On 7/14/06, Sarah slimvirgin@gmail.com wrote:
On 7/13/06, Delirium delirium@hackish.org wrote:
How does Wikipedia not benefit from including the information? If Wikipedia biographies are to be accurate articles, they should not selectively exclude facts deemed inconvenient.
We don't benefit because he's a very minor figure, arguably not someone who should have an article in the first place, and it wasn't a good article anyway. So for the sake of upholding some unwritten principle of completeness (i.e. for the sake of ideology), we're prepared to harm an individual's real life, someone who has done nothing to any of us, to ensure that this incident will continue to haunt him, whereas he thought he had put it behind him.
My argument is that it's neither fair nor rational to do that, and we ought always to be both fair and rational when dealing with people who are, in a very real sense, at Wikipedia's mercy.
Sarah _______________________________________________ WikiEN-l mailing list WikiEN-l@Wikipedia.org To unsubscribe from this mailing list, visit: http://mail.wikipedia.org/mailman/listinfo/wikien-l
We should always give due consideration to the impact on someone's private life versus the competing consideration of having a balanced article on the person. In this particular case, there are arguments running both ways.
On a higher level, we need to make sure that our policies on sourcing are particularly rigorous when it comes to biographies especially of living people.

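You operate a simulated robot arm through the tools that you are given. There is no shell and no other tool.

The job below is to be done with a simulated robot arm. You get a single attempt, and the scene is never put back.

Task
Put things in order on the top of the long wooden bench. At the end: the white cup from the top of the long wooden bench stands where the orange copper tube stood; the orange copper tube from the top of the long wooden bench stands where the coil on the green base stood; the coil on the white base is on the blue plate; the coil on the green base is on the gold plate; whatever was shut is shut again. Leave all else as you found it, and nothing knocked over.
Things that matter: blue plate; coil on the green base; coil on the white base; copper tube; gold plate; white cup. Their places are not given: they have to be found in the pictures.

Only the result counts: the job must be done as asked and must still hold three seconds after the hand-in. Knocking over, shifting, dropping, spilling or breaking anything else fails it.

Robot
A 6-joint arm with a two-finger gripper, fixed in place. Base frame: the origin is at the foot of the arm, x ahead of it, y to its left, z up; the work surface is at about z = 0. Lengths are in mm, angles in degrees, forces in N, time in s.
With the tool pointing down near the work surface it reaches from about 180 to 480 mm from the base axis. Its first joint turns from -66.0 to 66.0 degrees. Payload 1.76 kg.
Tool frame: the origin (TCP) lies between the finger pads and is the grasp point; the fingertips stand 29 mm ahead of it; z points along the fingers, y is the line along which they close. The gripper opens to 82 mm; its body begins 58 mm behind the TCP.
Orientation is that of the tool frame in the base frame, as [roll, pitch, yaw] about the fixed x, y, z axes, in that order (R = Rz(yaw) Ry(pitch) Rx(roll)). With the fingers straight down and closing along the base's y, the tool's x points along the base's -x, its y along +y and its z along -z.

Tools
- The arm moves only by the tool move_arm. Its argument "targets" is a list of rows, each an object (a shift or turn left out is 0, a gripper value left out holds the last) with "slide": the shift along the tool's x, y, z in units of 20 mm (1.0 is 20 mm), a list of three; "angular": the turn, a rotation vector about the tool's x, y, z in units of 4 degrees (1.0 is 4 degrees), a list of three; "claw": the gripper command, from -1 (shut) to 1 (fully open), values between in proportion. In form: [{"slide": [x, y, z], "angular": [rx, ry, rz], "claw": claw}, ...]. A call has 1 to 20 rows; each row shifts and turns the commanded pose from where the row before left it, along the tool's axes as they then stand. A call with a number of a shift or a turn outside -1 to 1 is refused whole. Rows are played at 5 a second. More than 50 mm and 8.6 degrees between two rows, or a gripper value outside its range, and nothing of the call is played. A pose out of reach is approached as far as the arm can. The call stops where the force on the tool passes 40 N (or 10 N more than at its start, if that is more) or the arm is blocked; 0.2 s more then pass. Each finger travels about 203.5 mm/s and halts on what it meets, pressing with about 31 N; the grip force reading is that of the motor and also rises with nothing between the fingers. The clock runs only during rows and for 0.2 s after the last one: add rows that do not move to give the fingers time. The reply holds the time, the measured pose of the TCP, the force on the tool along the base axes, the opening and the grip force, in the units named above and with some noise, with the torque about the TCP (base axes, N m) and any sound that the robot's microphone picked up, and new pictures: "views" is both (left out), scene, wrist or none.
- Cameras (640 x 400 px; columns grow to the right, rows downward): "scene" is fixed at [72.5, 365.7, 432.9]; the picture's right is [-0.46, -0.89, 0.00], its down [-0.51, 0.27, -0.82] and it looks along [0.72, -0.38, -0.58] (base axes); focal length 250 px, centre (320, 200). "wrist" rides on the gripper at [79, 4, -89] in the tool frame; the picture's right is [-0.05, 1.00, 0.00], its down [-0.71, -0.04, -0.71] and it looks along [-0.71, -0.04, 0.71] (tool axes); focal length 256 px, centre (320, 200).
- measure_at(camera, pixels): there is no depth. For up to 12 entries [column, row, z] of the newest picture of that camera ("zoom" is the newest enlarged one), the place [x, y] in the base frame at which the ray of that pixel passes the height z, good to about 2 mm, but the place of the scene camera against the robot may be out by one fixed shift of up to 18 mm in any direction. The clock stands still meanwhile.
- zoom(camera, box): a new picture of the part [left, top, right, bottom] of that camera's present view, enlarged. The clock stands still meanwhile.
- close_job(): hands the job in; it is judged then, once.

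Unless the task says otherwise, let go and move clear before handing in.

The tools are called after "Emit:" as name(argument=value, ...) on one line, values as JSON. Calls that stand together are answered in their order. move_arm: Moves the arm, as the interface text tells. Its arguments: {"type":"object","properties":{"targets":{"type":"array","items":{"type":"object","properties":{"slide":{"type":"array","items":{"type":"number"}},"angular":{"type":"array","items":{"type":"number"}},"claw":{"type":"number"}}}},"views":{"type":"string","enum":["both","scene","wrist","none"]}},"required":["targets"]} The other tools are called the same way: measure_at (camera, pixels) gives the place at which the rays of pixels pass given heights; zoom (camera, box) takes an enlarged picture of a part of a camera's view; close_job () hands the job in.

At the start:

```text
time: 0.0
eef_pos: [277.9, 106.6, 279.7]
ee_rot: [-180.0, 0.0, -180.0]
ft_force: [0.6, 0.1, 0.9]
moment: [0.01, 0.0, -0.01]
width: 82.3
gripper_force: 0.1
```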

Our article on the late Red Buttons (as of today) contained a claim that his third wife had had an affair. There was no source provided for the claim. I have removed it with a note on the talk page not to restore it unless we have information from a reliable source confirming it.
Wikipedia is arguably the leading source of biographical information available over the Internet. That gives us an extra responsibility to make sure we get it right.